Can it be clarified as to whether in cases where there has been bail-in of at least 8% of the total liabilities, and on all liabilities other than liabilities excluded by Article 44(2) the settlement financing scheme (or alternative financing sources in accordance with Article 44(7)) cannot make a contribution if the liabilities has not been excluded under Article 44(3)? This also seems to follow from Article 101(1)(c).
How are further losses covered? The guarantee scheme can only provide limited funds in accordance with Article 109(5).
The contribution from the resolution financing arrangement in accordance with Article 44(4) to (6) of Directive 2014/59/EU (BRRD) (as well as alternative financing sources, contained in Article 44(7), seems to presuppose that the resolution authority should have excluded obligations of bail-in pursuant to Article 44(3).
Indeed, in a bail-in context, any contribution of the resolution fund can only be made (i) after there has been bail-in of at least 8 % of the total liabilities, and (ii) only to cover losses not absorbed by liabilities which are excluded by the resolution authority pursuant to Article 44(3) (whereas there is no need to formally exclude those other liabilities already excluded by Article 44(2) as they are already excluded on an "automatic" basis.
With regards to recapitalisation, Article 44(5) is lex specialis in relation to Article 101(2), so that, once 8% of losses has been absorbed by creditors, the Resolution Fund may intervene for recapitalisation, taking into account a maximum of 5% of the liabilities of an institution. . In principle, after the use of the fund to that amount (the 5%) the bail-in should continue. But there is also the possibility to use alternative financing sources thereafter in line with Article 44(7) if all the conditions specified in that Article are fulfilled.

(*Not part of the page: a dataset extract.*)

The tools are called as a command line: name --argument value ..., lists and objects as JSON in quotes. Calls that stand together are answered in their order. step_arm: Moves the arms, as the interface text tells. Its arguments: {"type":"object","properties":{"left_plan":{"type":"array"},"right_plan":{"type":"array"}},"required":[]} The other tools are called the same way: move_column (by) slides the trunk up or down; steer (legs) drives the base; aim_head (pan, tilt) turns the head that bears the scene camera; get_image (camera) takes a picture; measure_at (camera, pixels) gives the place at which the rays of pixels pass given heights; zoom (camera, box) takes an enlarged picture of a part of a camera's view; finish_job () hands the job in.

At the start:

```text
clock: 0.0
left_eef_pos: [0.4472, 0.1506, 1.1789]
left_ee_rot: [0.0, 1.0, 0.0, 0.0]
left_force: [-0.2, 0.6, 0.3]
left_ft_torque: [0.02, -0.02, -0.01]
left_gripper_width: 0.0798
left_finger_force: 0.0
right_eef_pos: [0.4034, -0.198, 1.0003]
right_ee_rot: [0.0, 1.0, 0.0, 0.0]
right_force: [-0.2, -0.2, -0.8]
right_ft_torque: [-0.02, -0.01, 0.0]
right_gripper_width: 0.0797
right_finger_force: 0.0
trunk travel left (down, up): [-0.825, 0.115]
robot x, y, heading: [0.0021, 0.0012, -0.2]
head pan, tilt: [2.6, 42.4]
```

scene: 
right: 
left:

This question goes beyond matters of consistent and effective application of the regulatory framework. A Directorate General of the Commission (Directorate General Financial Stability, Financial Services and Capital Markets Union) has prepared the answer, albeit that only the Court of Justice of the European Union can provide definitive interpretations of EU legislation. This is an unofficial opinion of that Directorate General, which the European Banking Authority publishes on its behalf. The answers are not binding on the European Commission as an institution. You should be aware that the European Commission could adopt a position different from the one expressed in such Q&As, for instance in infringement proceedings or after a detailed examination of a specific case or on the basis of any new legal or factual elements that may have been brought to its attention.
Update 26.03.2021: This Q&A has been reviewed in the light of the changes introduced to Directive 2014/59/EU (BRRD) and continues to be relevant.